Exploring How Non-Prehensile Manipulation Expands Capability in Robots Experiencing Multi-Joint Failure

TL;DR

This paper presents a novel approach using non-prehensile manipulation and whole-body interaction to enable robots to perform tasks despite multi-joint failures, significantly expanding their operational capabilities.

Contribution

It introduces a comprehensive framework combining failure modeling, kinodynamic mapping, and simulation-based planning to overcome multi-joint failures in robotic manipulators.

Findings

Increased failure-constrained reachable area by 79%

Achieved up to 88.9% success with unusable end-effector

Achieved 100% success when end-effector is usable

Abstract

This work explores non-prehensile manipulation (NPM) and whole-body interaction as strategies for enabling robotic manipulators to conduct manipulation tasks despite experiencing locked multi-joint (LMJ) failures.

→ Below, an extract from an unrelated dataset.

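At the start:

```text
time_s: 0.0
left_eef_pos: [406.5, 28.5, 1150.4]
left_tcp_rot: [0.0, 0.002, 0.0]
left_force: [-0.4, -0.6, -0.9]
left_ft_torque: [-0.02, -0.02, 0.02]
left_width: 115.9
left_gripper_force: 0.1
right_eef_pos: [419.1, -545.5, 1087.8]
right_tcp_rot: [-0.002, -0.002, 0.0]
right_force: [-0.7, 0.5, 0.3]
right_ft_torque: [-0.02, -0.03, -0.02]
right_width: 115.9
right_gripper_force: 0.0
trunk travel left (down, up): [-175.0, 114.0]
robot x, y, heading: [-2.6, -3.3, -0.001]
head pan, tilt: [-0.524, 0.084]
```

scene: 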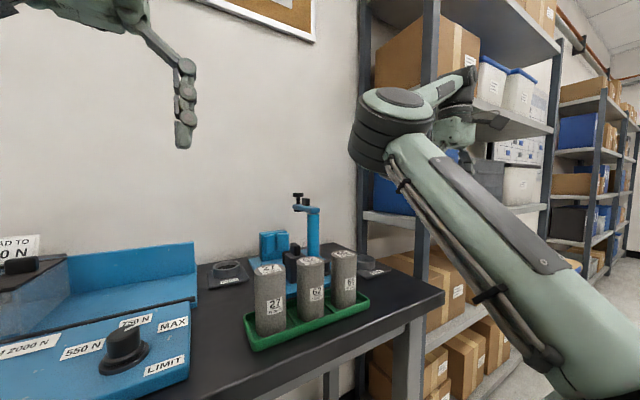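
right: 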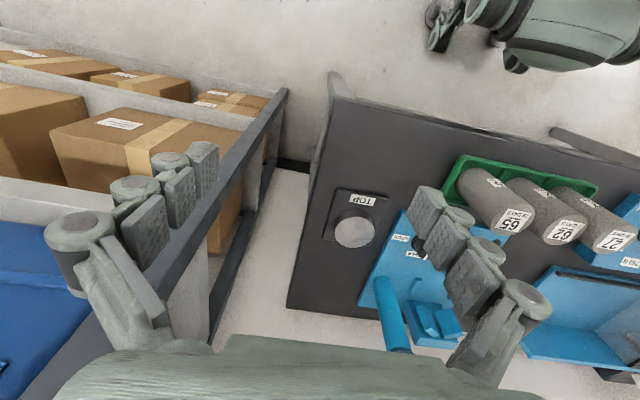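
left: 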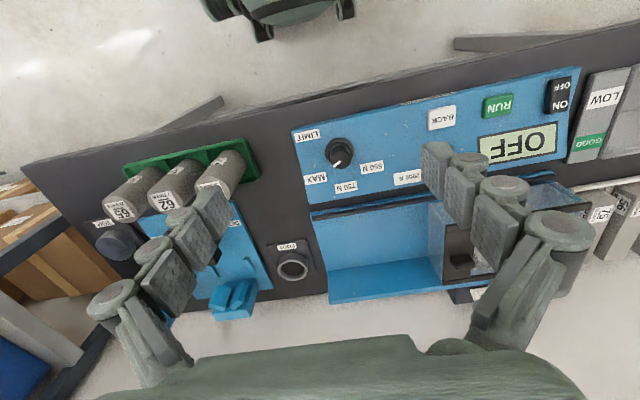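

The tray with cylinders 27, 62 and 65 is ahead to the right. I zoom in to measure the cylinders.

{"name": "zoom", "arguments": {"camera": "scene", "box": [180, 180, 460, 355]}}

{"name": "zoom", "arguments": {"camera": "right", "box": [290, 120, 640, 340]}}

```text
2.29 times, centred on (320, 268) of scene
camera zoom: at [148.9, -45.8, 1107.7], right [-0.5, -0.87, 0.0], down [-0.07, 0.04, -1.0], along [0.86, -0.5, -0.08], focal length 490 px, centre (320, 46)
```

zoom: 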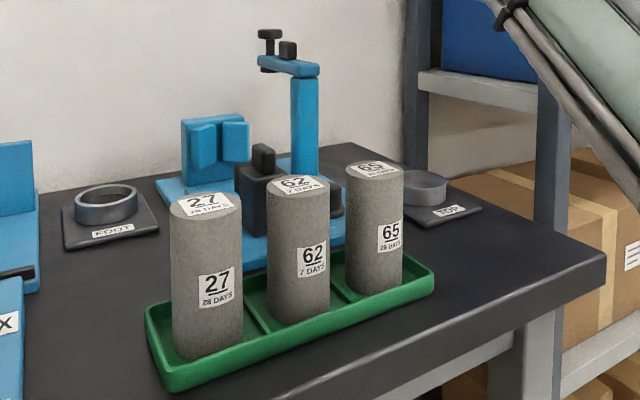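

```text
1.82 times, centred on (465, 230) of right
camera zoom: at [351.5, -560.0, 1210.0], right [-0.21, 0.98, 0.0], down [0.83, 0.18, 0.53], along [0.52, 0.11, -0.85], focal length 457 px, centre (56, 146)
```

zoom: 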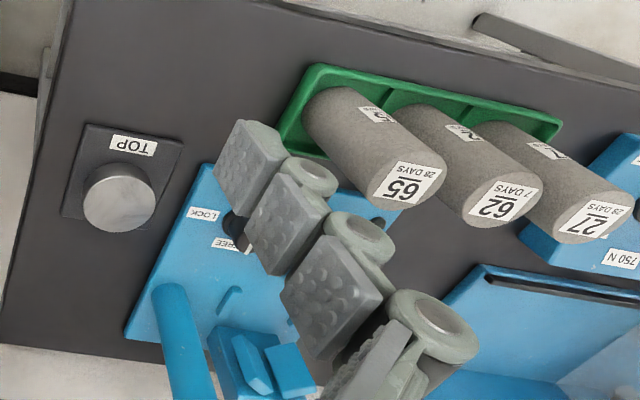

LMJs are critical system faults where two or more joints become inoperable; they impose constraints on the robot's configuration and control spaces, consequently limiting the capability and reach of a prehensile-only approach. This approach involves three components: i) modeling the failure-constrained workspace of the robot, ii) generating a kinodynamic map of NPM actions within this workspace, and iii) a manipulation action planner that uses a sim-in-the-loop approach to select the best actions to take from the kinodynamic map. The experimental evaluation shows that our approach can increase the failure-constrained reachable area in LMJ cases by 79%. Further, it demonstrates the ability to complete real-world manipulation with up to 88.9% success when the end-effector is unusable and up to 100% success when it is usable.